BMI 2M Quicky Tape Measure
“This is different in that it’s just the metal band, but it’s wound backwards and it’s printed on the convex side of the metal band. When you press your finger on the trigger, the tape extends automatically. It’s unwinding the spring. With one hand you can extend the tape. You can get very accurate measurements and you can also put very accurate pencil lines on your piece. Or use it as a ruler when you’re drawing. I find that I use it as a drawing and layout tool as much as a measuring tool.”

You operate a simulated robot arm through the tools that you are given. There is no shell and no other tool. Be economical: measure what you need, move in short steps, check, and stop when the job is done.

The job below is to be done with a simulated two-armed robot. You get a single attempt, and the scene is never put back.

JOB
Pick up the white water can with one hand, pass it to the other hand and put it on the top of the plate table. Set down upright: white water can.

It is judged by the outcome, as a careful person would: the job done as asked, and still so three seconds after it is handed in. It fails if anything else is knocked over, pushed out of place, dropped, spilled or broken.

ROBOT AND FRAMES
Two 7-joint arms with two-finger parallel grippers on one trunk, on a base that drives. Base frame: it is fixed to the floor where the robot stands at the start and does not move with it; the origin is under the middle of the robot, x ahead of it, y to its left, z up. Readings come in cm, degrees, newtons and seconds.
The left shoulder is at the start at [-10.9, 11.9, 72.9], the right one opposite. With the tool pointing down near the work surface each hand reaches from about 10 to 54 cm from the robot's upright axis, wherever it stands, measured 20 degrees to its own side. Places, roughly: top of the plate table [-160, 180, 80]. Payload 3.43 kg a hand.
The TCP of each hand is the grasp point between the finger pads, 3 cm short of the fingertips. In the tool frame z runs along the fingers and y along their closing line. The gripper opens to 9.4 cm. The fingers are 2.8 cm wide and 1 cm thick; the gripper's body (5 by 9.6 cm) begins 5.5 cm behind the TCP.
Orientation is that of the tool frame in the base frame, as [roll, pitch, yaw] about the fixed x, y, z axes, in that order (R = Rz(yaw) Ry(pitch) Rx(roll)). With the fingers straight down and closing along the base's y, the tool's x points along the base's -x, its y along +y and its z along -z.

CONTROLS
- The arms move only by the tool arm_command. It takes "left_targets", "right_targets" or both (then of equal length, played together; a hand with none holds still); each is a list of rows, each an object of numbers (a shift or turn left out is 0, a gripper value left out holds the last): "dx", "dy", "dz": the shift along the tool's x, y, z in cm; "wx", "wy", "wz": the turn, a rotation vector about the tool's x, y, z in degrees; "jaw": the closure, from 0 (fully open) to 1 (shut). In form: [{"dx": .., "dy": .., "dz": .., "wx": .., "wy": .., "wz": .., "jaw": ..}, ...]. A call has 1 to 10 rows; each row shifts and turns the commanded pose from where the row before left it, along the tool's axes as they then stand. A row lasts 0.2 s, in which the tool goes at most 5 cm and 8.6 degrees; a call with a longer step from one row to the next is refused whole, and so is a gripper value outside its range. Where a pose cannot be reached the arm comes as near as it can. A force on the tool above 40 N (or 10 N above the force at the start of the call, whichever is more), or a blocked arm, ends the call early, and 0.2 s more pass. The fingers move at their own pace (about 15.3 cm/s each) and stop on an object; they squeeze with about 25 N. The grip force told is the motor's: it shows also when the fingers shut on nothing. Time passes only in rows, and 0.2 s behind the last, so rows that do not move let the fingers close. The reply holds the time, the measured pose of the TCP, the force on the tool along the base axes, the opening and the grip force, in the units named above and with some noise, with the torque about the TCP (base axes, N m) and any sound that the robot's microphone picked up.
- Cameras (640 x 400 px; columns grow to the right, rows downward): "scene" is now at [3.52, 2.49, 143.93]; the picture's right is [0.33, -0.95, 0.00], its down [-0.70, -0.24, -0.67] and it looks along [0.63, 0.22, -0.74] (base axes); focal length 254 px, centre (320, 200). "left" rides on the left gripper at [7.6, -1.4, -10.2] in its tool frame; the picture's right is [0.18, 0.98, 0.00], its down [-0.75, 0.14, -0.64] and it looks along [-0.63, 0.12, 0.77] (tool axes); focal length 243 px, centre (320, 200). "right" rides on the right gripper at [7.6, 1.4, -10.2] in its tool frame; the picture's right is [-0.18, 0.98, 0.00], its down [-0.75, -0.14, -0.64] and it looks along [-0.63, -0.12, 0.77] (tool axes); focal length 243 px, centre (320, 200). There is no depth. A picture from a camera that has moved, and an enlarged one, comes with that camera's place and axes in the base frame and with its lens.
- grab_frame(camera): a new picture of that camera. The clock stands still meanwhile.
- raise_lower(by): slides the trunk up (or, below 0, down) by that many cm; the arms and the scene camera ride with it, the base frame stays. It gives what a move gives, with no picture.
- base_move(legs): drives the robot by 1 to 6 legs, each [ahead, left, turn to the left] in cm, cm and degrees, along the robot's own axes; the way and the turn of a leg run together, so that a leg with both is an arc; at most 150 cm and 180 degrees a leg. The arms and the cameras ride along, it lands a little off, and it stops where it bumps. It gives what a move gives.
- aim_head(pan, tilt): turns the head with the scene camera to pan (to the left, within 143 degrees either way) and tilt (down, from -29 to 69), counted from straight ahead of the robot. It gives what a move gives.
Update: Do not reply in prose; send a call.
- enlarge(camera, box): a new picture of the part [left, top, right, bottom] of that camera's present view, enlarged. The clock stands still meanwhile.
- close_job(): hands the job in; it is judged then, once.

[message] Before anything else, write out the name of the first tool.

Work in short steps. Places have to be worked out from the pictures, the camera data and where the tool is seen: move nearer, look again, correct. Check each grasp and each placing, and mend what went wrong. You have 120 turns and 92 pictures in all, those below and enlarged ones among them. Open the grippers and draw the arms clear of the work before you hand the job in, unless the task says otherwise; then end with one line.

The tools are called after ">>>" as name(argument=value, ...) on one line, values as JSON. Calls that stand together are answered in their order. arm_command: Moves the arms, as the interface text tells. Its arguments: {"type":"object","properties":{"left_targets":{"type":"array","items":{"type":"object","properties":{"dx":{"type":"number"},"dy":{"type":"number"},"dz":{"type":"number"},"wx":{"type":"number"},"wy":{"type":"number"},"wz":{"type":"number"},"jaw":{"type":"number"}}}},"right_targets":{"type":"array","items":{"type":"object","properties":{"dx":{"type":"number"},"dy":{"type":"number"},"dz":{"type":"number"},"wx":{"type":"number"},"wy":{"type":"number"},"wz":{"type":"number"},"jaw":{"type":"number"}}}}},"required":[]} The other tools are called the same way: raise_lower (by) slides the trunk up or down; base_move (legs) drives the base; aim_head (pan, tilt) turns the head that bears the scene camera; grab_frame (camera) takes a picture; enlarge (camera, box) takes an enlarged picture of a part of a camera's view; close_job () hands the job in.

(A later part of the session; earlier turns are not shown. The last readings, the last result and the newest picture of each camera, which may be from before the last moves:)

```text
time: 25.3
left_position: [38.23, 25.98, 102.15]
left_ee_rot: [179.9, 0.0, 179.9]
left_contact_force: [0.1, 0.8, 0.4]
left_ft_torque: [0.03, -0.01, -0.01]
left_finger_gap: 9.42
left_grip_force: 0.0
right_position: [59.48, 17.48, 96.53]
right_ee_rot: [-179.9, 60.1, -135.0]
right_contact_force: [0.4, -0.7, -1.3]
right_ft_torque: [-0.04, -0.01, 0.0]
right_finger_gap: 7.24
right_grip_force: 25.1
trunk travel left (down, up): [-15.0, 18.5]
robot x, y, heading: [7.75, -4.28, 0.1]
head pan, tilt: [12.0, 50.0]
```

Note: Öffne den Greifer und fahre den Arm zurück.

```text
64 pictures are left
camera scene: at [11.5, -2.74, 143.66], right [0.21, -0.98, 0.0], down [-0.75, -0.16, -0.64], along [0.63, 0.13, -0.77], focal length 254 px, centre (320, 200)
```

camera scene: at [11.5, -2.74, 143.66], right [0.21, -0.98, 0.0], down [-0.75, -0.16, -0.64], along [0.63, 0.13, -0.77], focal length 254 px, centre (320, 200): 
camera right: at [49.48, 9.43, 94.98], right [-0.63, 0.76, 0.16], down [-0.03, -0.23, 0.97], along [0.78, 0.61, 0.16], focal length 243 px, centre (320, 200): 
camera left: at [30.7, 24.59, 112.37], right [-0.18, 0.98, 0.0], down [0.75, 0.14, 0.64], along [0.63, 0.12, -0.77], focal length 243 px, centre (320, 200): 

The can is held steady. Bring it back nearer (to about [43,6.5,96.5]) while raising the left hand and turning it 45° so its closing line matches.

Kraft Paper Roll 60lb. Weight and cutter

“Cover your table with this 60 pound brown craft paper. You can usually find a width that fits the table surface that you usually work on. I like the 60 pound weight because it’s heavy enough that it resists spills and a certain amount of cutting. It’s not so heavy that you feel bad using it or throwing it away when you’re done. The real magic of it is that it acts as a recorder for the story of your project. As I’ve used it in the past, if you’re working with a sculpture or a part, if you’re cutting a piece in half, you can set the half on the table and then trace around it. Now you have a cross section view that you can use to lay out components to go on the inside or to make adjustments in the profile or the design.”